◆ Problems to solve ◆
• A. Show the exact text of the excerpted passage starting from "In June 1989" and stopping at the end of "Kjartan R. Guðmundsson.".
• B. Add the next paragraphs of the excerpted passage.

◆ Excerpted passage ◆

An interesting question when designing speech synthesizers is whether one should stick to one dialect, and then which, or whether the dialects can be mixed. In the original Icelandic version from 1989 the northern dialect was used because of the formant-based synthesizer’s inability to produce an unvoiced n. In this version the decision was also made not to mix different dialects. The diphone-based synthesizer is however able to produce an unvoiced n and therefore could be made to speak with a southern dialect, should that be desired.

6 History of the Icelandic Speech Synthesizer

As already mentioned The Organization of Disabled in Iceland saw opportunity in the Swedish synthesizer in 1989 and started work on an Icelandic version. Prior to that there had however been some research on speech synthesis for Icelandic.

In 1985 Kjartan R. Guðmundsson wrote his final thesis in computer technology at the University of Iceland (HÍ) on possibilities for making a speech synthesizer for Icelandic. In continuation of this thesis, work was started to build such a system. In June 1986 the work was abandoned, as people found out that it was not possible to adapt the American speech synthesizer they had looked at to Icelandic. At this time the Swedish synthesizer was mostly unknown to people in Iceland.

In June 1989 work started in adapting the Swedish synthesizer to Icelandic. In charge of the project were Guðrún Hannesdóttir, Höskuldur Þráinsson and Páll Jensson, who was the project leader. A student, Pétur Helgason was employed to do the work, and he was assisted by Kjartan R. Guðmundsson.

The Icelandic speech synthesizer uses a rule-based method to convert the text into phonetic descriptions. The speech synthesis itself was formant-based in this earlier version of the synthesizer. It is worth mentioning that the synthesizer itself is not based on studies of Icelandic, but is common for all languages.

◆ Data section ◆
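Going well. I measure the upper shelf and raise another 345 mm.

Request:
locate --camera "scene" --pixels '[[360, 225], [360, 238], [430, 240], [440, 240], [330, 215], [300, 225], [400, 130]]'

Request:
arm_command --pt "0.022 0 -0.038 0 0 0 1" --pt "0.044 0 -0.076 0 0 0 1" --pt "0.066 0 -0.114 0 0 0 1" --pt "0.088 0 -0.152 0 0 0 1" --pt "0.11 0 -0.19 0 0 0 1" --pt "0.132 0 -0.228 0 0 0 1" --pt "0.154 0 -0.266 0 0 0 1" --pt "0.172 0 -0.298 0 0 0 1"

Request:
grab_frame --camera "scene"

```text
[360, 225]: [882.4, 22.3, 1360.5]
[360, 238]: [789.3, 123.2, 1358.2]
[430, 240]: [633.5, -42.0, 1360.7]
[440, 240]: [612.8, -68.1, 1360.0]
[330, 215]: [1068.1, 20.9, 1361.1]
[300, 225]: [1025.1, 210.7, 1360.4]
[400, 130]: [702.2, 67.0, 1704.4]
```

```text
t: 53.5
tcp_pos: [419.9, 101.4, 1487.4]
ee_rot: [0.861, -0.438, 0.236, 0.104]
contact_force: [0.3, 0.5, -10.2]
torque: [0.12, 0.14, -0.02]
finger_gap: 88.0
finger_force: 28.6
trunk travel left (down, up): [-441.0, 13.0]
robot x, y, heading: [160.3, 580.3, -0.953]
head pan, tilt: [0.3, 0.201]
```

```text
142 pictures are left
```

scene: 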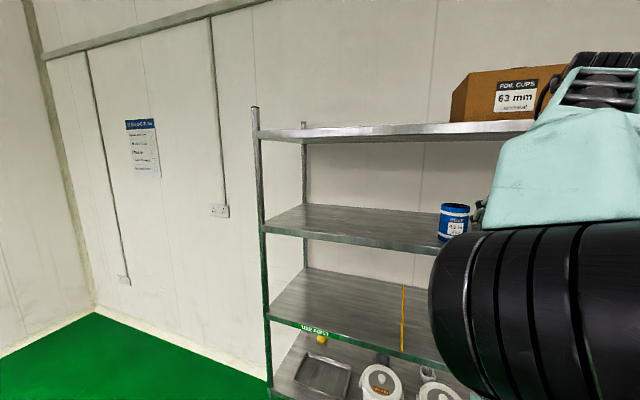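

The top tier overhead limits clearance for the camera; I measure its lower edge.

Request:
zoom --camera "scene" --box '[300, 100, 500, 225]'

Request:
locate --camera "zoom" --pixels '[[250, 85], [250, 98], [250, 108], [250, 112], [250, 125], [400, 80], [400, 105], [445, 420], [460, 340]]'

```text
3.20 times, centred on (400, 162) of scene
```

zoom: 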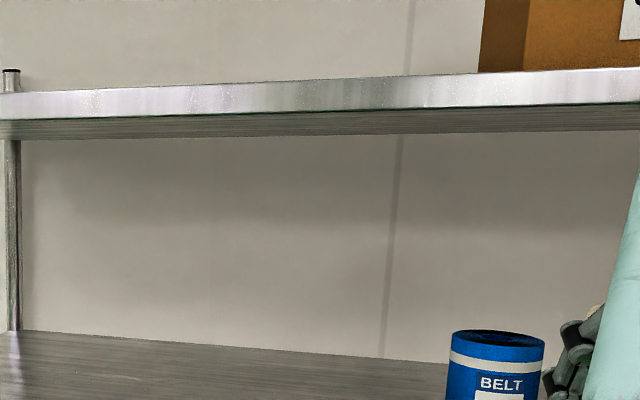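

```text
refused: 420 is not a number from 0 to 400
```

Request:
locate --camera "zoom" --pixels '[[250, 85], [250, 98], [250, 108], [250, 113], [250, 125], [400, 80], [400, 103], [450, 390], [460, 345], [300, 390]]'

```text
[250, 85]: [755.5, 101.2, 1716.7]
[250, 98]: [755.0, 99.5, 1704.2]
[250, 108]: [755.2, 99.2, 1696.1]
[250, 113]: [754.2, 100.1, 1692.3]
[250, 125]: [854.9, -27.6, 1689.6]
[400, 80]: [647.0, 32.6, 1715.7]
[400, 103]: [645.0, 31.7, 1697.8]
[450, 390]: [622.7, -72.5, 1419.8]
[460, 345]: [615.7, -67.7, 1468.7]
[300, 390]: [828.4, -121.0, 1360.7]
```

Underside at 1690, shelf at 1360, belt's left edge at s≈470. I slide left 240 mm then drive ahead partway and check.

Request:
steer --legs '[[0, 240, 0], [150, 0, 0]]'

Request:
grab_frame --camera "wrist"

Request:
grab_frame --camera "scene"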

--

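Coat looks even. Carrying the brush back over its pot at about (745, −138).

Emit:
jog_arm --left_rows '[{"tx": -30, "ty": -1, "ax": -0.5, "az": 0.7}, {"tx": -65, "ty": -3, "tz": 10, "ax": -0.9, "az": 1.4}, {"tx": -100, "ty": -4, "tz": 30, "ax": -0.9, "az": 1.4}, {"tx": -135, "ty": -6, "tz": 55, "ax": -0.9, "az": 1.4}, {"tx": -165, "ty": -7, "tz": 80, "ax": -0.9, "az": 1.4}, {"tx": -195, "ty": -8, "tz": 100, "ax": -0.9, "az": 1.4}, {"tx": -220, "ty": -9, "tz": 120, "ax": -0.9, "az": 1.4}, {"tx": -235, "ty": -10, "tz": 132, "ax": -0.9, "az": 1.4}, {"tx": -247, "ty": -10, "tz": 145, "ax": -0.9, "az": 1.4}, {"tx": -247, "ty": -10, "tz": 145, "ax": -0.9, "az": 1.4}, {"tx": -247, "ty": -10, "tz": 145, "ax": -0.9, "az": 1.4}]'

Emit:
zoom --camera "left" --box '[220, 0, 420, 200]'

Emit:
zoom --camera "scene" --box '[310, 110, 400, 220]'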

* * *

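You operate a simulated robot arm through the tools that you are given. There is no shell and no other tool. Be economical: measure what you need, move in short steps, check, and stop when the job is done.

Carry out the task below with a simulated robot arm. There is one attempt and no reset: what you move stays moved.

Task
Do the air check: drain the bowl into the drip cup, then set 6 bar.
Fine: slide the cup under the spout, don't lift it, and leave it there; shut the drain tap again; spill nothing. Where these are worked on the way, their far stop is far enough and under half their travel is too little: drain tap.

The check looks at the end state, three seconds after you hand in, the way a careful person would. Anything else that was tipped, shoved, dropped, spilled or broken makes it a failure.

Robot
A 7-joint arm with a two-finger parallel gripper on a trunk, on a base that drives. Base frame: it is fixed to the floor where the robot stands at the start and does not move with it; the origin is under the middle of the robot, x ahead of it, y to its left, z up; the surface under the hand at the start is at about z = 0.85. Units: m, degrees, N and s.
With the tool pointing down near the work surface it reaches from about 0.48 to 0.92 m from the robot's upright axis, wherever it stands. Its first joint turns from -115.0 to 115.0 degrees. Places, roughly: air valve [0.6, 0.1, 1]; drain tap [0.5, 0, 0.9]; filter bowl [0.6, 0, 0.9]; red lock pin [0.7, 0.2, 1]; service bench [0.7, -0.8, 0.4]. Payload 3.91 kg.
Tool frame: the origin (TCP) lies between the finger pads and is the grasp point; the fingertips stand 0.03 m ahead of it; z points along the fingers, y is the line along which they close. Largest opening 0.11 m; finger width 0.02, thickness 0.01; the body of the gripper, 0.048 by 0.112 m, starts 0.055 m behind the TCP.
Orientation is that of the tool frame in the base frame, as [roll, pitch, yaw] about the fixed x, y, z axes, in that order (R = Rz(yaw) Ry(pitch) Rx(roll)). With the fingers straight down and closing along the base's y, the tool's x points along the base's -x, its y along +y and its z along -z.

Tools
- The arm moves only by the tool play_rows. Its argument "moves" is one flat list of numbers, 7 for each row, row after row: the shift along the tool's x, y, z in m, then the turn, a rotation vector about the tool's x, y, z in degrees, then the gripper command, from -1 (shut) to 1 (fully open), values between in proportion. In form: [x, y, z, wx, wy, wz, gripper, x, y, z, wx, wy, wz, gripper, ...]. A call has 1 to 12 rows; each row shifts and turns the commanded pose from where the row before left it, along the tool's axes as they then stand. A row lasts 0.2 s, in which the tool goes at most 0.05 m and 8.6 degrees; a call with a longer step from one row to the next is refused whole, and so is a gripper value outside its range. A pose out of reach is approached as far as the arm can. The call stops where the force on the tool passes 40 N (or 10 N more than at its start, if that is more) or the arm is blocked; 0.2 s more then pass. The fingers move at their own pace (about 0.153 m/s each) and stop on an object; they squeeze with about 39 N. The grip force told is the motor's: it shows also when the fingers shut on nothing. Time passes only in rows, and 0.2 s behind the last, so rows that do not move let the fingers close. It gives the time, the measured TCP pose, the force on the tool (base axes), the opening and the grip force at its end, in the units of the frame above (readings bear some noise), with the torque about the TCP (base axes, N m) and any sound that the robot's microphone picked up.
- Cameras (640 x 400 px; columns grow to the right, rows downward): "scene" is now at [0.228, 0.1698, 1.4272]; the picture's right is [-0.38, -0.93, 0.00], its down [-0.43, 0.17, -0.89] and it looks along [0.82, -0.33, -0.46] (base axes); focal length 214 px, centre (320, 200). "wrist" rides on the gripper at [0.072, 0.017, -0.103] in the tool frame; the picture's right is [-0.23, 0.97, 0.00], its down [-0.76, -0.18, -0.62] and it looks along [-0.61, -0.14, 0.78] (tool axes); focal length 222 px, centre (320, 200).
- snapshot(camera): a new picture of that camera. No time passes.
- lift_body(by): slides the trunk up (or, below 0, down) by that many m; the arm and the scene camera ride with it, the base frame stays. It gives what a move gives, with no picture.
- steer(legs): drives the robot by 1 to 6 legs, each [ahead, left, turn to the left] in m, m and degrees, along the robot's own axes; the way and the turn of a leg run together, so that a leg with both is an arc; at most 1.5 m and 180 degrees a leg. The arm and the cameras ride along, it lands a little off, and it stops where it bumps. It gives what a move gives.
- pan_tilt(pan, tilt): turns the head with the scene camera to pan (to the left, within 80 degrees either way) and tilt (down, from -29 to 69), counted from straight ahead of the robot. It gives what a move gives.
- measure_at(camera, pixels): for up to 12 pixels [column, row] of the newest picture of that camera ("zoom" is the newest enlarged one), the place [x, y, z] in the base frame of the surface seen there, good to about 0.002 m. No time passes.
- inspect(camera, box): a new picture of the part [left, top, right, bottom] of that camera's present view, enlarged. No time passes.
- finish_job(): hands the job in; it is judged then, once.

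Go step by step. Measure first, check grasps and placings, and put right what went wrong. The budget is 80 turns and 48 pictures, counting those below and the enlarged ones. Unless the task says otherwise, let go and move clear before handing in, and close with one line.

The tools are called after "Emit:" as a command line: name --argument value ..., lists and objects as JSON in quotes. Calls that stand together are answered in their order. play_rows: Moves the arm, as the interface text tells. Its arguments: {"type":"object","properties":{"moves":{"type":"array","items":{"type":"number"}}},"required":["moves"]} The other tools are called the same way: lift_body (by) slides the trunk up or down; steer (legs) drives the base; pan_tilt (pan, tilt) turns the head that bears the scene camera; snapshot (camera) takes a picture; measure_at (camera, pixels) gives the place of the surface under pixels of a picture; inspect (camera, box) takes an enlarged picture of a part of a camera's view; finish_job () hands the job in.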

◆ Solved tasks ◆
• A.
In June 1989 work started in adapting the Swedish synthesizer to Icelandic. In charge of the project were Guðrún Hannesdóttir, Höskuldur Þráinsson and Páll Jensson, who was the project leader. A student, Pétur Helgason was employed to do the work, and he was assisted by Kjartan R. Guðmundsson.

• B.
A specific problem with Icelandic is that some numerals (1, 2, 3 and 4) change their gender and cases depending on the word they refer to. The speech synthesizer cannot decide the gender and case of these numerals and therefore all numerals except years are read as masculine.

Inflectional endings and concatenations were one of the larger concerns in the making of the Icelandic synthesizer. The pronunciation of character sequences differs depending on if they contain a morpheme boundary or not. The stress is also different in concatenated words. Icelandic is an inflectional language and therefore this is a bigger problem than for many other languages. The solution thought of for this problem, but not included in the system at that time, was to include a filter that divides the concatenated words into their individual word parts. The correct pronunciation for each word part could then be found and applied individually for each part.

At first a lot of abbreviations were included. As the system was used it was however discovered that there were too many of them, as the synthesizer would read too many things as abbreviations. Kr would be read “krónur”, which was not good if the text was talking about the sports club KR. It would read “mín” as mínútur, so “Búkolla mín” (My Búkolla) in the following text would become “Búkolla mínútur” (Búkolla minutes). This lead to many of the abbreviations being removed from the system three years ago.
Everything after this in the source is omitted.